Members of the public on Saturday got to glimpse the latest update to a nearly decadelong project that will overhaul one of Portland’s most high-profile public spaces.
Approximately 70 people attended a forum at the Westin Portland Harborview hotel centered on plans to overhaul Congress Square Park, which will include additional seating, more accessibility, dynamic trees and shrubs, a water play area, and a roughly 20-foot-high public sculpture from renowned New York visual artist Sarah Sze.
Christine Grimando, the city’s director of planning and urban development, said the purpose of Saturday’s forum – the first public meeting on the project in three and a half years – was to continue involving members of the public in the ongoing effort and to address any concerns.

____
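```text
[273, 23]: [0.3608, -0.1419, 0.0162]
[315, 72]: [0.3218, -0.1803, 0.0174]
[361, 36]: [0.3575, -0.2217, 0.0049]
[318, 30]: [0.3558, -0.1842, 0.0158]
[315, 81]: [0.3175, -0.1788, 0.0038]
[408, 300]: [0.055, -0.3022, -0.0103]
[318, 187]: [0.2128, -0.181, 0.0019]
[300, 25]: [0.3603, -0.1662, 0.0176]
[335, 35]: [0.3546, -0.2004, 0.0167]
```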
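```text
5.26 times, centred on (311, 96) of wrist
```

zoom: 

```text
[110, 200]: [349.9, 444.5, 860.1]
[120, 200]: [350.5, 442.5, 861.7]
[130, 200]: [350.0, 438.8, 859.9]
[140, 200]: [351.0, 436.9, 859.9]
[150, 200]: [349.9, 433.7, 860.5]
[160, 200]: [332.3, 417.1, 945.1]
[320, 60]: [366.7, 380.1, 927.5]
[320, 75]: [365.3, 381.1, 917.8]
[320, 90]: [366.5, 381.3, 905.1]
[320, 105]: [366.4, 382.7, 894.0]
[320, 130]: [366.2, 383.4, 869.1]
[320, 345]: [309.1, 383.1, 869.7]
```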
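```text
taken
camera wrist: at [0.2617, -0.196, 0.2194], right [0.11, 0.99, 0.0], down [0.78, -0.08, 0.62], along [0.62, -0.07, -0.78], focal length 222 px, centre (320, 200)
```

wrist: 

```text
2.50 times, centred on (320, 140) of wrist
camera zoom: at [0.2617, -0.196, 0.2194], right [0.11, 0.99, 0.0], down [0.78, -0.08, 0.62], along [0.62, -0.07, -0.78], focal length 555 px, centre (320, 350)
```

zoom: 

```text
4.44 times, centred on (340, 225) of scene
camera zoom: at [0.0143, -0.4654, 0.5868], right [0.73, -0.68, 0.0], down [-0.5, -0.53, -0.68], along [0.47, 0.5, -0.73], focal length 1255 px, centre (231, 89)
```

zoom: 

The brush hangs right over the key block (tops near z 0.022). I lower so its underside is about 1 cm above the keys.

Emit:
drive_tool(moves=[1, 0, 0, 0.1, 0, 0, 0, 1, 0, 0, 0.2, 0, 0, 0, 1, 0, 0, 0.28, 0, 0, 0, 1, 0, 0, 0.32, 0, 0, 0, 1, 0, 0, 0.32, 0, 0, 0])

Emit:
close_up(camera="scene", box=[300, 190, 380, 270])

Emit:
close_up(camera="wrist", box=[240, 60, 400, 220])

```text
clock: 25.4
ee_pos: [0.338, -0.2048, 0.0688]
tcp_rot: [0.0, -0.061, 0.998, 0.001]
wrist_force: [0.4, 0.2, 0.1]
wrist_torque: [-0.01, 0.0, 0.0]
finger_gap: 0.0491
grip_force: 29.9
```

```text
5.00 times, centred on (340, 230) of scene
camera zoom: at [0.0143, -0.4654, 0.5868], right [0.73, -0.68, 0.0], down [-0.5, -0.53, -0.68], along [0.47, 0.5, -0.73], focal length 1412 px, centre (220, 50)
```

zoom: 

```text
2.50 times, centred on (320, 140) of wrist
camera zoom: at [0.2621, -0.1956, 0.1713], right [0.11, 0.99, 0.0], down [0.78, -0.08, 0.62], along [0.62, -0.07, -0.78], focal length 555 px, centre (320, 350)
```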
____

“During every phase, the public has weighed in and the project is better for it,” she said.
The city has worked closely with Friends of Congress Square Park, which manages events and amenities at the park, and with the local neighborhood association.
Many in attendance praised the project and its attention to detail. Some raised questions about safety and ensuring the seat walls will not include what’s known as defensive architecture to deter unhoused people from sleeping there. Some asked why public bathrooms were not included; Grimando replied that the city has been considering that concern in many areas throughout Portland, not just Congress Square.
Keiko Tsuruta Cramer, a principal and landscape architect with WRT, LLC, the Philadelphia-based firm the city hired to redesign the square, said the goal was to take something that was already revered by locals and “enhance the reasons why it’s so beloved.”
The park sits at the intersection of Congress and High streets, an area that’s home to the Portland Museum of Art and the State Theatre and one that sees high volumes of vehicle and pedestrian traffic.
The redesign was first conceived back in 2012, when the Portland Public Art Committee voted to set aside funding for a public art display. Sze, a Boston native who now lives in New York, was chosen in 2016. Her work is currently featured at the Metropolitan Museum of Art in New York, the San Francisco Museum of Modern Art, the Storm King Art Center in upstate New York and at LaGuardia Airport.
The project got a boost after a hotly contested citywide referendum in 2014 blocked the sale of much of the park to the nearby Westin hotel, which wanted to build an event center.
Since then, things have moved slowly, although some of that was because of the pandemic.
The roughly $4.5 million project’s first phase includes reconfiguring the actual intersection to improve traffic flow, upgrade signal equipment and enhance safety for motorists and pedestrians, the city said. Part of that will include expanding the pedestrian plaza in front of the Portland Museum of Art.
The second phase of the project, which was highlighted in detail at Saturday’s forum, will include improvements to the park itself. That’s likely to begin next year with a goal of completion by 2024.
In addition to creating seat walls throughout the park, it will feature a number of newly planted trees and shrubs. Patrick Cullina, a landscape designer who’s worked with WRT, said the goal is to use trees native to the area, such as white oak, grey birch and black gum, or tupelo, tree, that will capture fall colors.
The landscape also will shield park-goers from the noise and hubbub of the busy nearby intersection.
C.J. Opperthauser, executive director of the friends group, said the pandemic only heightened the importance of outdoor gathering space.
“However, despite our programming and amenities, the physical design of our park is in dire need of transformation,” he said in a statement. “The park in its current state is physically inaccessible to too many people. It is challenging, and dangerous, for our friends and neighbors with mobility issues. Fortunately, with the redesign, accessibility to the park – and throughout the Square will be dramatically improved.”
But the centerpiece of the park will be Sze’s installation, which will sit at the corner of Congress and High streets to draw people in. Although the piece isn’t finished, the artist explained her vision for using stainless steel pieces, polished and arranged in a specific spherical pattern and held up by scaffolding, to reflect both the sky and the surrounding action.
“The piece entirely changes as you move around it,” Sze said. “So, it’s always in a state of becoming or eroding.”
Mark Bessire, director of the Portland Museum of Art, said he’s ecstatic about the redesign and the inclusion of Sze’s sculpture. He said that neighborhood has been “neglected so long.”
“The process had been long and tedious, but I hope it can spread out to other parts of the city,” he said.